> _Exercise_:
Make an exact copy of the lines, leaving the pictures out. Format the lines as a JSON array of strings and drop empty lines.

> _Raw data_:
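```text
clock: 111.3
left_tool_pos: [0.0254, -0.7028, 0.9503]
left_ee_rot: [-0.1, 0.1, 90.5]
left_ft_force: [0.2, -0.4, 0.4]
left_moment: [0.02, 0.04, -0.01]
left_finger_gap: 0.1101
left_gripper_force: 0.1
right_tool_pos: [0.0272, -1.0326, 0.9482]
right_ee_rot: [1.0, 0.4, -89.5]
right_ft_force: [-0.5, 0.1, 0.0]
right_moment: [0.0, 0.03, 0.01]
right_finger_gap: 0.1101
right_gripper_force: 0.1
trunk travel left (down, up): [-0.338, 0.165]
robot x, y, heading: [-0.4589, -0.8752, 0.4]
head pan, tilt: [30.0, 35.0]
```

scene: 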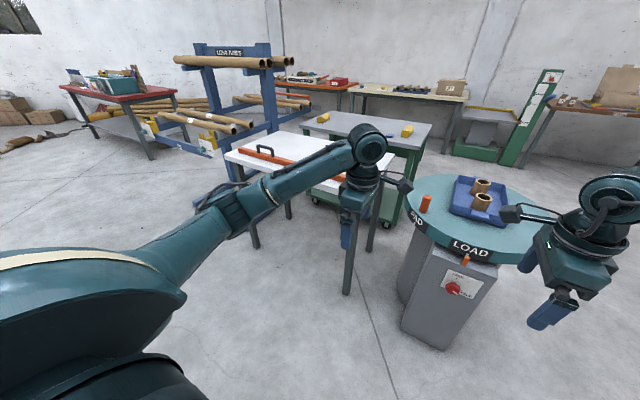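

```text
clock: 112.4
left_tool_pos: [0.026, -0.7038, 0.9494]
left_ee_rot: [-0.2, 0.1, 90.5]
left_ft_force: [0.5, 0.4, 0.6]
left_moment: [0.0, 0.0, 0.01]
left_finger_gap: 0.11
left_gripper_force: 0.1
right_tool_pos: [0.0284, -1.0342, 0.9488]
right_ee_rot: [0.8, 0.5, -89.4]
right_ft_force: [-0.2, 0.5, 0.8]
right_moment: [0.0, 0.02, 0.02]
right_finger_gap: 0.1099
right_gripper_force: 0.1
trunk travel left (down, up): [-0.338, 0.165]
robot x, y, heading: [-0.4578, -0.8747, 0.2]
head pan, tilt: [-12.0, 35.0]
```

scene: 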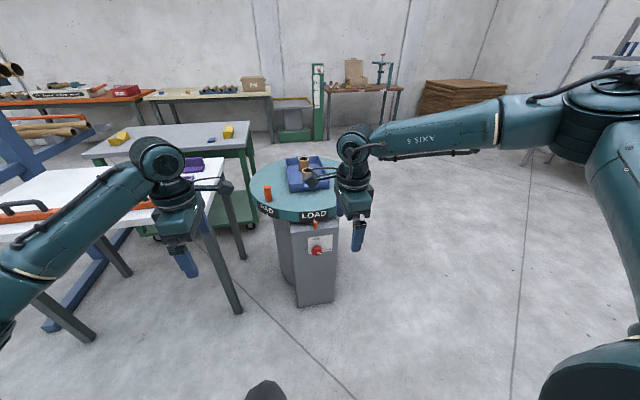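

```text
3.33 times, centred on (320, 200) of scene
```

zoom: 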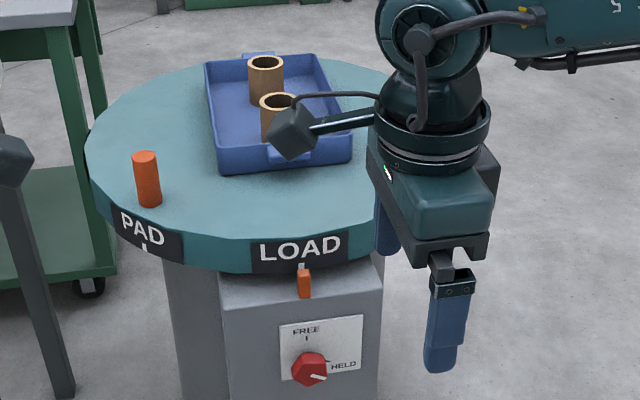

> _Full output_:
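[
  "```text",
  "clock: 111.3",
  "left_tool_pos: [0.0254, -0.7028, 0.9503]",
  "left_ee_rot: [-0.1, 0.1, 90.5]",
  "left_ft_force: [0.2, -0.4, 0.4]",
  "left_moment: [0.02, 0.04, -0.01]",
  "left_finger_gap: 0.1101",
  "left_gripper_force: 0.1",
  "right_tool_pos: [0.0272, -1.0326, 0.9482]",
  "right_ee_rot: [1.0, 0.4, -89.5]",
  "right_ft_force: [-0.5, 0.1, 0.0]",
  "right_moment: [0.0, 0.03, 0.01]",
  "right_finger_gap: 0.1101",
  "right_gripper_force: 0.1",
  "trunk travel left (down, up): [-0.338, 0.165]",
  "robot x, y, heading: [-0.4589, -0.8752, 0.4]",
  "head pan, tilt: [30.0, 35.0]",
  "```",
  "scene: ",
  "```text",
  "clock: 112.4",
  "left_tool_pos: [0.026, -0.7038, 0.9494]",
  "left_ee_rot: [-0.2, 0.1, 90.5]",
  "left_ft_force: [0.5, 0.4, 0.6]",
  "left_moment: [0.0, 0.0, 0.01]",
  "left_finger_gap: 0.11",
  "left_gripper_force: 0.1",
  "right_tool_pos: [0.0284, -1.0342, 0.9488]",
  "right_ee_rot: [0.8, 0.5, -89.4]",
  "right_ft_force: [-0.2, 0.5, 0.8]",
  "right_moment: [0.0, 0.02, 0.02]",
  "right_finger_gap: 0.1099",
  "right_gripper_force: 0.1",
  "trunk travel left (down, up): [-0.338, 0.165]",
  "robot x, y, heading: [-0.4578, -0.8747, 0.2]",
  "head pan, tilt: [-12.0, 35.0]",
  "```",
  "scene: ",
  "```text",
  "3.33 times, centred on (320, 200) of scene",
  "```",
  "zoom: "
]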